The biggest single factor that imposes a squiggle on the upward trending line of surface temperature is the interaction between the atmosphere and the ocean. Close to 100% of the extra heat added to the Earth’s system by global warming ends up in the world’s oceans. The heat is moved into the ocean because the surface warms up (from the sun) but surface water is constantly being mixed into lower levels of the ocean, and visa versa. When it comes to the Earth’s surface temperature, the ocean is the dog and the surface is the tail.
A famous, and now perhaps infamous, example of this interaction between ocean and air is the El Niño Southern Oscillation (ENSO). Here’s the simple version (see here for more detail). The equatorial Pacific’s surface is constantly being warmed by the sun.
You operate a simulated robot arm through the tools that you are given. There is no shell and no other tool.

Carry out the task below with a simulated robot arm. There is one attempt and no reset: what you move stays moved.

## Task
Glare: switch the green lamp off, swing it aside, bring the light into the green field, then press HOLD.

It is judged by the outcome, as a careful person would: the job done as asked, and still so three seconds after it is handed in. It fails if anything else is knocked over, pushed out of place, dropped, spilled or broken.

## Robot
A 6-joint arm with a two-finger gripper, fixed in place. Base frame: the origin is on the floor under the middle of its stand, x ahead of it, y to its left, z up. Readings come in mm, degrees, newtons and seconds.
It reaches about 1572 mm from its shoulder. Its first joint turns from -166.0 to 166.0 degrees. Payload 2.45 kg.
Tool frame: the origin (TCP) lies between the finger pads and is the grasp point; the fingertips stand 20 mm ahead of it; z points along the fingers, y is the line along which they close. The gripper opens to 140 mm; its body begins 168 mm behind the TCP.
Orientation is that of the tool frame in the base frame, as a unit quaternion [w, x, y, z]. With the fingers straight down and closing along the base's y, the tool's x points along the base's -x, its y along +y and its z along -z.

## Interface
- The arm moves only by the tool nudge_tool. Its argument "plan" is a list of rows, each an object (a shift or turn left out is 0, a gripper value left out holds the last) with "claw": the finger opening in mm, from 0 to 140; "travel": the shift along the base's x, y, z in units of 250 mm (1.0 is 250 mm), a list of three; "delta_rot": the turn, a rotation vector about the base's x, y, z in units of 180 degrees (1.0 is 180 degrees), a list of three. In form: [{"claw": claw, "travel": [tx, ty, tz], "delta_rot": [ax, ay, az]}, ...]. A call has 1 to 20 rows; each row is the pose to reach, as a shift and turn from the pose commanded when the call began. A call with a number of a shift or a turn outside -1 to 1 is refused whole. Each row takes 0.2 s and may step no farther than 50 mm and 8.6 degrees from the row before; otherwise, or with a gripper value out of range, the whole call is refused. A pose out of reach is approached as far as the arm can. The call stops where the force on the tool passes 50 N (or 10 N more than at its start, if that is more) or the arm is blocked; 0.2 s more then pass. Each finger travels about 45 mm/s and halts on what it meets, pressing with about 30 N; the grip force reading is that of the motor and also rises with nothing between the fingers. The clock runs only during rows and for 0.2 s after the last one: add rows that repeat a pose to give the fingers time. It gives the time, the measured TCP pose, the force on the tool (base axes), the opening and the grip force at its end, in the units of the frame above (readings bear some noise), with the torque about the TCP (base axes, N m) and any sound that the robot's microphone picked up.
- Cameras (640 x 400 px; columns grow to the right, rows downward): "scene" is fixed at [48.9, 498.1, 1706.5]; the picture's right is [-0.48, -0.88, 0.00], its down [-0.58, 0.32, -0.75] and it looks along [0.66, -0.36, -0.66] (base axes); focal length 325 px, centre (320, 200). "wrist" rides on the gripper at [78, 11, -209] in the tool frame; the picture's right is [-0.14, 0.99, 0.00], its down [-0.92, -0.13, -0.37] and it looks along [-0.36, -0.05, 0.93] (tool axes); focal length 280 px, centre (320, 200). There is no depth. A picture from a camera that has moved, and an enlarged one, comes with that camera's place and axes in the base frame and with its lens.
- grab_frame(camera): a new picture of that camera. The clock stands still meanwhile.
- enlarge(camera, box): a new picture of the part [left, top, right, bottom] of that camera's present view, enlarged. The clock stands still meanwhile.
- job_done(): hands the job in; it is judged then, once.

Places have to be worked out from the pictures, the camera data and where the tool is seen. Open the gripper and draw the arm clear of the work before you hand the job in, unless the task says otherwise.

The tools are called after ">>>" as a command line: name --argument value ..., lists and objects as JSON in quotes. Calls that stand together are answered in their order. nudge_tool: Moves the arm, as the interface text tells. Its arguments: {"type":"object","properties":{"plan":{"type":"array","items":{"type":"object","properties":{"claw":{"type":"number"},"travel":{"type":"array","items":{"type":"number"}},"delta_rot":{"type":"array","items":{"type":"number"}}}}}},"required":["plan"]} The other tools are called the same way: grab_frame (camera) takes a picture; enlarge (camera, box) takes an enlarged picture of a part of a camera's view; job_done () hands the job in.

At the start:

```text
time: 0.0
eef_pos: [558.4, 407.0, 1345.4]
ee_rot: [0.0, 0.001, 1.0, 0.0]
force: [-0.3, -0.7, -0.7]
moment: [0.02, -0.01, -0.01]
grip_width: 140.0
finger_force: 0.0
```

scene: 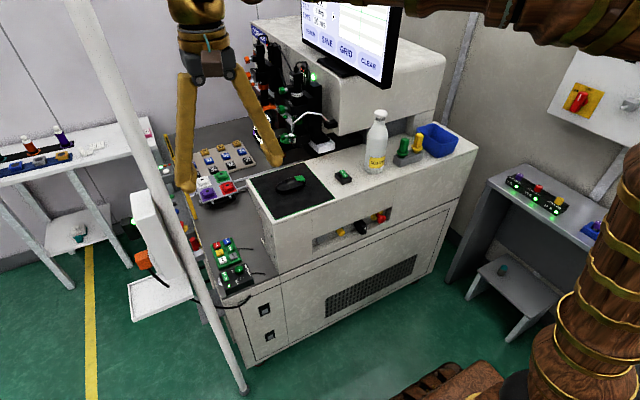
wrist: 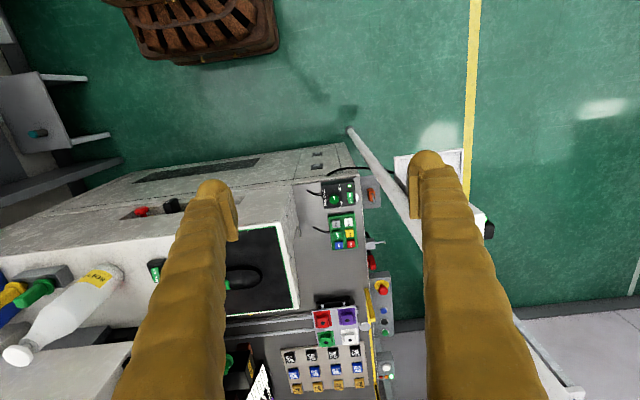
The surface waters are usually blown towards the west by trade winds. (Those trade winds are caused in part by the rotation of the Earth, and in part by the ongoing redistribution of excess tropical heat towards the poles). This causes warm water to move west, where it is potentially subducted into the ocean, moving heat into the sea. That heat eventually may work its way out of the ocean through various currents.
During many years, the ins and the outs are similar. During some years, La Niña years, the amount of heat moving into the ocean is larger, which can cause a small cooling influence on the planet. Every now and then, the reverse happens. This involves complicated changes in trade winds and ocean currents. A good chunk of the heat that has been stored in the Pacific now emerges and is added very abruptly, over a period of several months, to the atmosphere. This is an El Niño event. We are at this moment experiencing one of the strongest El Niño events ever recorded, possibly the strongest (we won’t know until it has been going a while longer.)
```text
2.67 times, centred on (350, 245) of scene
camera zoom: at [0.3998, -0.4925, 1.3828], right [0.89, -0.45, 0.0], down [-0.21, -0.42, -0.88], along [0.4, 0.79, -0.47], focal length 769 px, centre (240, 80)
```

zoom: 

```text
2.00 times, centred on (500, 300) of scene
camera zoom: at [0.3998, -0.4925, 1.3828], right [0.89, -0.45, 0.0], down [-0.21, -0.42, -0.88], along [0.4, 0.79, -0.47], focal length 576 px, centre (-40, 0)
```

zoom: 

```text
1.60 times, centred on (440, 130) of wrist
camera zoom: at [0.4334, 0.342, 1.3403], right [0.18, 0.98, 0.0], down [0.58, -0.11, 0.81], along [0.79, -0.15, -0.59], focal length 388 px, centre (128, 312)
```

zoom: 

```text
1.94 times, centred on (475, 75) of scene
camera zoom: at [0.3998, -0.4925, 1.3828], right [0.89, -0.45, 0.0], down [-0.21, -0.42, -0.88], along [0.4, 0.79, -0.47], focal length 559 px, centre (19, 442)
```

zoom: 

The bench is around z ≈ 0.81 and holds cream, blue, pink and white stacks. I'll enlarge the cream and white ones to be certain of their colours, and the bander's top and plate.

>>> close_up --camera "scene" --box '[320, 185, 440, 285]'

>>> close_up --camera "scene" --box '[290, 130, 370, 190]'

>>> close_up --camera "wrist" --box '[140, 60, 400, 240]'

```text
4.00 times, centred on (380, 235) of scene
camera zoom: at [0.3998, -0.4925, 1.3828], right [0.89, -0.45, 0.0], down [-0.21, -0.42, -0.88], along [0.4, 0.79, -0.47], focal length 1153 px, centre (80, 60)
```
ENSO is one, in fact the biggest, example of atmosphere-ocean interaction that influences surface temperatures. But, ENSO is only one part of the interaction between the Pacific and the atmosphere. There is also a phenomenon known as the Pacific Multidecadal Oscillation (PMO). For its part, the Atlantic has the AMO, a similar system. These phenomena are characterized by a general transfer of heat either into or out of the ocean, with several years in a row seeing more heat move into the ocean, followed by several years in a row of more heat moving out of the ocean.
Though ENSO and the PMO are distinct processes, they may be related. I asked climate scientist Michael Mann if he views El Nino as part of the larger scale system of PMO, or if El Niño essentially rides on top of, or acts independently from PMO. He told me, “I would say the latter. At some level, the PMO really describes the long-term changes in the frequency and magnitude of El Niño and La Niña events, i.e. change in the behavior of ENSO on multidecadal timescales, and it will appear as multidecadal oscillation with an ENSO-like signature with some modifications due to the fact that certain processes, like gyre-advection and subduction of water masses, act on longer timescales and do they are seen with the PMO bot not El Niño or La Niña.”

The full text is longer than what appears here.